Окончательное принятие конституции рассеяло остатки сомнений: она "бесспорно мудрейшая из всех когда-либо предложенных людям", - пишет он Д. Хэмфри; "хорошее полотно, нуждающееся лишь в нескольких последних мазках" - Мэдисону. За исключением оговорки насчет билля о правах, Джефферсон в какие-нибудь полгода полностью примирился с конституцией, и та легкость, с которой совершилась эта метаморфоза, мешает объяснить это только как вынужденное, сквозь стиснутые зубы признание свершившегося факта. Она поневоле заставляет усомниться в прочности некоторых исходных убеждений Джефферсона и вновь подводит нас к той особенности его натуры и мышления, которую Карл Беккер назвал "радикализмом по профессии". "Мы часто чувствуем, - писал этот маститый американский историк, - что он защищает определенные действия и идеи, осуждает городские нравы или институты не столько в силу независимого суждения или глубокого убеждения... сколько потому, что, в общем, это вещи, которые философ и добродетельный человек должны естественно защищать или осуждать. Философам восемнадцатого столетия безусловно надлежало обращаться к Природе, защищать Свободу, клеймить Тиранию и иногда ронять слезу при мысли о благородных деяниях". Абстрактно-революционные сентенции о "древе свободы", орошаемом кровью патриотов и тиранов, "святости бунта" и т. п. и были порождением этого дистиллированного, очищенного от подлинных страстей и прочувствованных убеждений словесно-академического радикализма, не выдерживающего столкновений с реальной действительностью. И неудивительно, что эти столкновения отнюдь не приводили к внутреннему потрясению или надлому. Джефферсон отлично умел проводить грань между спекулятивным и практическим мышлением, отдавая в политике первенство последнему. "То, что практично, - говаривал он, - зачастую должно управлять чистой теорией".

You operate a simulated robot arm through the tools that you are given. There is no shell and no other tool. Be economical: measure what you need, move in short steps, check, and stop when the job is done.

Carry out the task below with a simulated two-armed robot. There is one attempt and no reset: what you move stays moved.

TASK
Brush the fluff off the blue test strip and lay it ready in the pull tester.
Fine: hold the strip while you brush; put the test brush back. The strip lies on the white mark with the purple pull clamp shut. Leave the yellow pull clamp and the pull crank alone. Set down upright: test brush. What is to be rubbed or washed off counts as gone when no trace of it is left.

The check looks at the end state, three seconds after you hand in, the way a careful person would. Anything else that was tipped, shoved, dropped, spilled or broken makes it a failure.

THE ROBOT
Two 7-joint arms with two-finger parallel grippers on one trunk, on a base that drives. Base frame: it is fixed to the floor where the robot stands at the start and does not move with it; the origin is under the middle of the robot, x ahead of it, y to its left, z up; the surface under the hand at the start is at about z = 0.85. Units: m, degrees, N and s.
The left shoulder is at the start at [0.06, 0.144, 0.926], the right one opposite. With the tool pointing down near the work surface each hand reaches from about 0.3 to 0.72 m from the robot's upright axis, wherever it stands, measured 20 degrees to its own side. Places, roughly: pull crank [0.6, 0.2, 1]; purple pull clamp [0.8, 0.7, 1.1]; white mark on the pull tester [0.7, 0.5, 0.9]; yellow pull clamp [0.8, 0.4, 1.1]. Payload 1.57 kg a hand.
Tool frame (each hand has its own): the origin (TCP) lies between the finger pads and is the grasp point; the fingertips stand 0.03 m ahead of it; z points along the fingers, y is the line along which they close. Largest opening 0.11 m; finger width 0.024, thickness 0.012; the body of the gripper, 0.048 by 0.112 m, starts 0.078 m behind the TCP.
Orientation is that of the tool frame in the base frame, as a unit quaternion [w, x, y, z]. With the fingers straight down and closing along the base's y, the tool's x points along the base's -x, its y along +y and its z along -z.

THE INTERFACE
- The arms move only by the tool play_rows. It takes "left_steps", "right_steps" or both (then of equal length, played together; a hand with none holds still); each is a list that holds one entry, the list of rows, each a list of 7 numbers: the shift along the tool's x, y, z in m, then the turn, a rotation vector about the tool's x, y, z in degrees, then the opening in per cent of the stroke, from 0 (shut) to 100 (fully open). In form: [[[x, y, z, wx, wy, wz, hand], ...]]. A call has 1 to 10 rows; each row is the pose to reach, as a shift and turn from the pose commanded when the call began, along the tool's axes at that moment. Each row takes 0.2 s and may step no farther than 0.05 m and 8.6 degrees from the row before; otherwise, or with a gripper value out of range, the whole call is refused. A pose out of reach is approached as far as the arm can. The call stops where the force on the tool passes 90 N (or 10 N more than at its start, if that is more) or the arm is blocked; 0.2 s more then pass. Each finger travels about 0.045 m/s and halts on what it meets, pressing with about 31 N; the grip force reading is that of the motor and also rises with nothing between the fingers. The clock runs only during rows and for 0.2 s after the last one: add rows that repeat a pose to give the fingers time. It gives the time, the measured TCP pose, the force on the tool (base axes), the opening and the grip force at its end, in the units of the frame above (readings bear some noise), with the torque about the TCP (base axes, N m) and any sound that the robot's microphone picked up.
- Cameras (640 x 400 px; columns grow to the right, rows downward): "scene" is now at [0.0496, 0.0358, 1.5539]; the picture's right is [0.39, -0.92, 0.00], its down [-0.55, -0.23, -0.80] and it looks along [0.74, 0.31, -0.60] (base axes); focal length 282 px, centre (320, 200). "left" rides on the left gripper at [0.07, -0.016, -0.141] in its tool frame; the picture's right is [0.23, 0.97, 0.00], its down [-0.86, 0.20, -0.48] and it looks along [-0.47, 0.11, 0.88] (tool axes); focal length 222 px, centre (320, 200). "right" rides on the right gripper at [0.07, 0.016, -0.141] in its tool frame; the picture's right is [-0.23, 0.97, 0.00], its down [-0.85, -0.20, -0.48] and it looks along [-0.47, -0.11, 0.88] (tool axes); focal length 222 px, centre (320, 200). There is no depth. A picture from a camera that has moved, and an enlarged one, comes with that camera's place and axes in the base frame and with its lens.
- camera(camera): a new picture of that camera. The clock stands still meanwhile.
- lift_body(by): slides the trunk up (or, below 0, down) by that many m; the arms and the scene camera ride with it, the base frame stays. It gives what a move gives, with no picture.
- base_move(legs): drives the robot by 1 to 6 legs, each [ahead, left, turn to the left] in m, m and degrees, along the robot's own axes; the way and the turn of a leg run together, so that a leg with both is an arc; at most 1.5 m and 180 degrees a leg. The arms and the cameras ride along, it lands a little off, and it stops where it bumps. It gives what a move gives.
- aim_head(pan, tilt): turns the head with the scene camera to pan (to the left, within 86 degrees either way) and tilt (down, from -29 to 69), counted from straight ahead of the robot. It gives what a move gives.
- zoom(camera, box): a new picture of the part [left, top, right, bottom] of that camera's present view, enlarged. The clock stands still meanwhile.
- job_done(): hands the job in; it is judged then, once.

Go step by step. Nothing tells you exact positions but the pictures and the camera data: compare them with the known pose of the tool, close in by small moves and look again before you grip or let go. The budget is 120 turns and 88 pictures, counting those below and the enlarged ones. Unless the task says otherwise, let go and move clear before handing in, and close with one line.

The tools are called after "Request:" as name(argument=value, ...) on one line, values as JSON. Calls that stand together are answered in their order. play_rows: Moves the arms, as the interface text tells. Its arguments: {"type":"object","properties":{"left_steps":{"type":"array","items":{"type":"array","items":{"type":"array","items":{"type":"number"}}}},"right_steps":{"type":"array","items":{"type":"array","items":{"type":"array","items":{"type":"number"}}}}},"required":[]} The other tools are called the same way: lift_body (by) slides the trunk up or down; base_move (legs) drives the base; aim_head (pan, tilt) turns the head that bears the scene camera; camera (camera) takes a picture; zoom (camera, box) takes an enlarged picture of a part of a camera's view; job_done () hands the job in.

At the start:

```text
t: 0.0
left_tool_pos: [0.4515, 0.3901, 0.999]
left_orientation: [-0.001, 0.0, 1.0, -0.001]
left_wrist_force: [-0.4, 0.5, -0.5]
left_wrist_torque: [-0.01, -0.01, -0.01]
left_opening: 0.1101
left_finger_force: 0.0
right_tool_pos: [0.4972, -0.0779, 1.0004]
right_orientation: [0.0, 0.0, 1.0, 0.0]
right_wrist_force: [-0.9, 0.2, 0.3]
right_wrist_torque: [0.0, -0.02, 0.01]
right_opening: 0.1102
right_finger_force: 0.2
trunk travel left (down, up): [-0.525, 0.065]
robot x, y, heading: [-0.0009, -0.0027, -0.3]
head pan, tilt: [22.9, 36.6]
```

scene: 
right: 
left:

Та же двойственность прослеживается и во внешнеполитических взглядах Джефферсона. Он полностью разделяет упования философов-просветителей на скорое воцарение эры разума и справедливости как главных начал в отношениях между странами. Ссылаясь на пример великодушной помощи Соединенным Штатам со стороны Франции, он торжественно утверждает, что сила и принуждение в международных делах "были узаконенными принципами лишь во мраке средневековья, вклинившегося между античной и современной цивилизацией, но в восемнадцатом столетии они рухнули, отвергаемые с праведным ужасом".

Наслаиваясь на типично американское ощущение исключительности Нового Света и его безопасной удаленности от эпицентра мировых бурь - Европы, эти прекраснодушные надежды еще более укрепляли Джефферсона в его интеллектуальном отвращении к традиционной дипломатии, "этой мастерской, где производятся все европейские войны", и в его убеждении в том, что Америке нужна совсем иная - "антидипломатическая система", основанная на принципах отказа от войн, мирной торговли, полного невмешательства в дела других стран и минимальных дипломатических контактов.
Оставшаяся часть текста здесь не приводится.